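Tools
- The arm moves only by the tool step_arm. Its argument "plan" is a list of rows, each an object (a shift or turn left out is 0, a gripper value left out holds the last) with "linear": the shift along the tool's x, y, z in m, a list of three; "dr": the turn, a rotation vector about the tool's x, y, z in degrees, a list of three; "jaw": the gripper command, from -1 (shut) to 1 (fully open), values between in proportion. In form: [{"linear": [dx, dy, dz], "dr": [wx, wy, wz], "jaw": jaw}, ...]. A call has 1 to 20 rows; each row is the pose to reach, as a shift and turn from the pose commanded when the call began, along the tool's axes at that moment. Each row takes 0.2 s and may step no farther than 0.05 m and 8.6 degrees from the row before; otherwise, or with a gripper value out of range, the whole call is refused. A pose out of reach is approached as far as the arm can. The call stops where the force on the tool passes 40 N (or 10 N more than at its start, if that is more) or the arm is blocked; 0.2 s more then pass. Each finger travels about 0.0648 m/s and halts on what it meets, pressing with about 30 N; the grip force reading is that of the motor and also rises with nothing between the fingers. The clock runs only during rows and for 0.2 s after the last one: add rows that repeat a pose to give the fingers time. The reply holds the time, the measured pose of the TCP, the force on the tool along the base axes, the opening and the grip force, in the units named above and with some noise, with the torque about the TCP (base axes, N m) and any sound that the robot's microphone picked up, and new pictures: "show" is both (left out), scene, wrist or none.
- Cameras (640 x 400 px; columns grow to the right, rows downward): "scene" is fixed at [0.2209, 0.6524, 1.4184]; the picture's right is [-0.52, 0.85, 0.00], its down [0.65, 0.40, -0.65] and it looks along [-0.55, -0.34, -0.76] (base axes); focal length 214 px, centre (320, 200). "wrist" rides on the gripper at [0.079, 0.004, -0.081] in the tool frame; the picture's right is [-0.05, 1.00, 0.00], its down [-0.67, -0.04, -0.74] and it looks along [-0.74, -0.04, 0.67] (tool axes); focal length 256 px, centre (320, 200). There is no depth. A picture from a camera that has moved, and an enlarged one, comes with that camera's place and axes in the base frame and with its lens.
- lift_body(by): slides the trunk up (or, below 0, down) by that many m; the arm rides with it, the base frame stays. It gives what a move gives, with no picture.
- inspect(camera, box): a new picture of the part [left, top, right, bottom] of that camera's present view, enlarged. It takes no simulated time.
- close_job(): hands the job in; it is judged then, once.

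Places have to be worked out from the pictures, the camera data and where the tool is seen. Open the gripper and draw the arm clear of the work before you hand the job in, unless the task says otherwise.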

- _GOAL_: Tally the lines of the material above that contain the word "right" and report the total alone.

- _WRITTEN ANSWER_: 2